A quick read covering the intersection of Satchel Paige, the nominal 'Pitcher' and Trujillo, the nominal and monstrous, 'dictator'. While there paths did not cross directly, the book does a good job of tying the fates of these two men, plus those they both knew, over the course of one season as the dictator tried to use the skills of the ball players to further his brutal regime in the eyes of the public. A little known piece of history that was incredibly interesting.
As much about the turmoil of early to mid century Dominican Republic as it was about Satchel Paige. I love history and I love baseball, so this was great. Trujillo was a piece of shit. The Americans and their bankers were also pieces of shit that opened the door for Trujillo. Satchel Paige, Josh Gibson, and Cool Papa Bell are idols, and their work in the Dominican speaks for itself. Great little read.
Was disappointed in what was more a regurgitated Paige biography than new story. Felt at times baseball stories were repeated and book jumped all over the place from a timeline perspective.

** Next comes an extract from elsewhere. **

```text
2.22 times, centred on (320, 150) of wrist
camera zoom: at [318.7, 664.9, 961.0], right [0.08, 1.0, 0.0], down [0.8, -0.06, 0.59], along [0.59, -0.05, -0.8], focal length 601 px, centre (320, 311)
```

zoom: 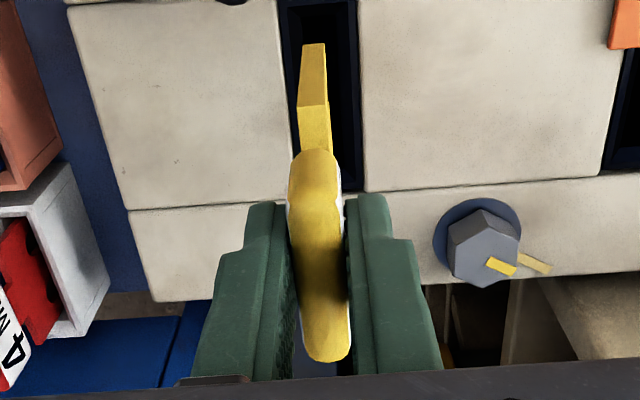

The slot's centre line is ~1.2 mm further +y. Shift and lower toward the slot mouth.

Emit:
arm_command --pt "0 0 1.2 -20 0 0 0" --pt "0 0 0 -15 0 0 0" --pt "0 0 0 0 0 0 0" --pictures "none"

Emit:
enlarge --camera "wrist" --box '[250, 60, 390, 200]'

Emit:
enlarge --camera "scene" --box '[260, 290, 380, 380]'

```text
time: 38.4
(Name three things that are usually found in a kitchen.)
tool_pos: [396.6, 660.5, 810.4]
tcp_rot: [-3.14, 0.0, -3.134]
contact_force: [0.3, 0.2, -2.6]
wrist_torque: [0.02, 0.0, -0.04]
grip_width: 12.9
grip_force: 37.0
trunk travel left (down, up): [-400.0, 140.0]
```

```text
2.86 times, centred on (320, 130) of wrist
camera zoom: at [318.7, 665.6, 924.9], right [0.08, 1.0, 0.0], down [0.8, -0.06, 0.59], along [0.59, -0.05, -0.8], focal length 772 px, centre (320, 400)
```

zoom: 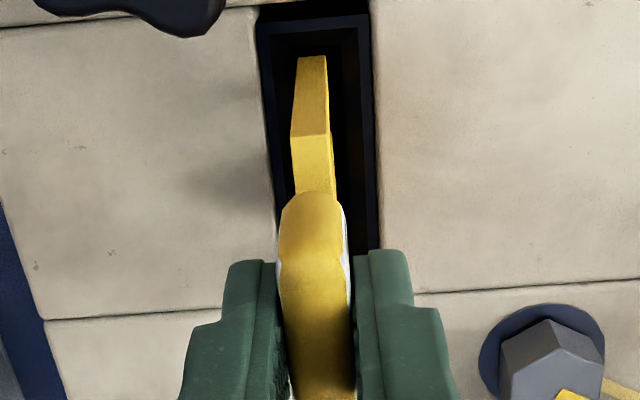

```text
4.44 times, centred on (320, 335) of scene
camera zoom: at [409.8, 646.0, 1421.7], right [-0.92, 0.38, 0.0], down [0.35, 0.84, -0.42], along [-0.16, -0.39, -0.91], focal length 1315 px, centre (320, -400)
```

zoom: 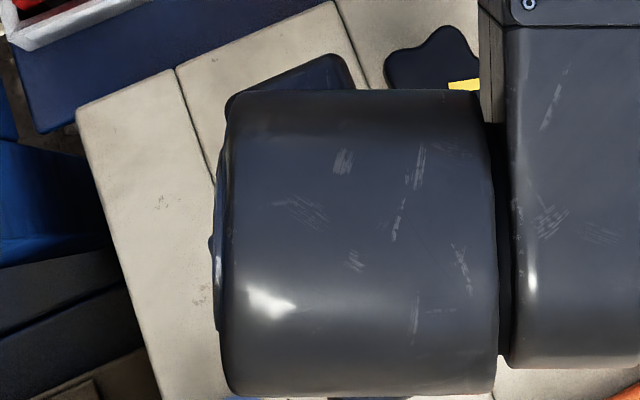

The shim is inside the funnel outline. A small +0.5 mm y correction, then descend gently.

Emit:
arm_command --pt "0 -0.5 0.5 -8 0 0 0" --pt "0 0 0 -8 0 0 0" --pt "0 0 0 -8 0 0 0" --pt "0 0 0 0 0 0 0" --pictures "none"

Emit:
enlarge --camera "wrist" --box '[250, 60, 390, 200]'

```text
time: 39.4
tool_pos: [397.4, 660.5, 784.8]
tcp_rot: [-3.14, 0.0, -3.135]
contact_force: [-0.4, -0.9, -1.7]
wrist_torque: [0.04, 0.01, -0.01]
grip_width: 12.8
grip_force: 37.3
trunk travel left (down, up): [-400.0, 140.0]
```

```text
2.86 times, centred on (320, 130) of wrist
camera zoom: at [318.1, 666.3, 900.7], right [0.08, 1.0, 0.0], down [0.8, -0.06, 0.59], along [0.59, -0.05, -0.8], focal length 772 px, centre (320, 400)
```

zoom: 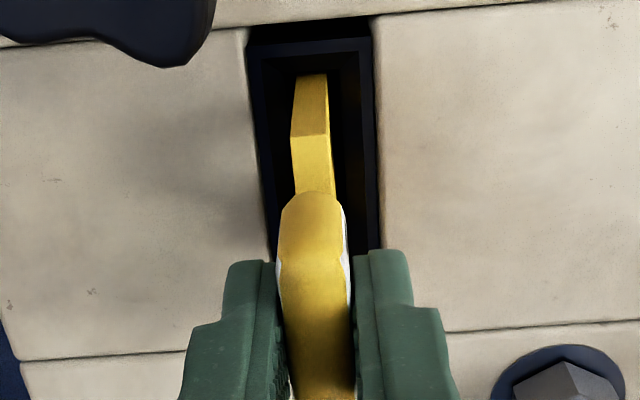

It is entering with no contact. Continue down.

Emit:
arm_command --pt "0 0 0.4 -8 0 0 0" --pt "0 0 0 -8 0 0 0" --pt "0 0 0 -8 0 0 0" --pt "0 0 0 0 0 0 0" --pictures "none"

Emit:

Some really interesting Dominican history mixed around Paige stories from previous books.
Extremely interesting story on a part of both baseball and real history, but not a great or consistent read. I recommend the Mobituary podcast to learn about the baseball part and looking for a better book on Trujillo to learn about the politics.
An entertaining, fast paced work that is written in an engaging style but sadly tends to be superficial an adds little to what is already in the literature.
Solid book. The appendix that focuses entirely on Paige’s pitching repertoire should be a stand-alone piece. An excellent documentation of Paige’s methods.
Maybe 2 1/2 stars. I so wanted to like this book. Trujillo and Satchel Paige? How could a book about these two characters end up being a slog? I know enough about these two men to know they are both fascinating subjects. The idea that these Negro League players had to travel to a dictatorship to find freedom is beyond ironic. But somehow the author wasn’t able to make these characters come to life.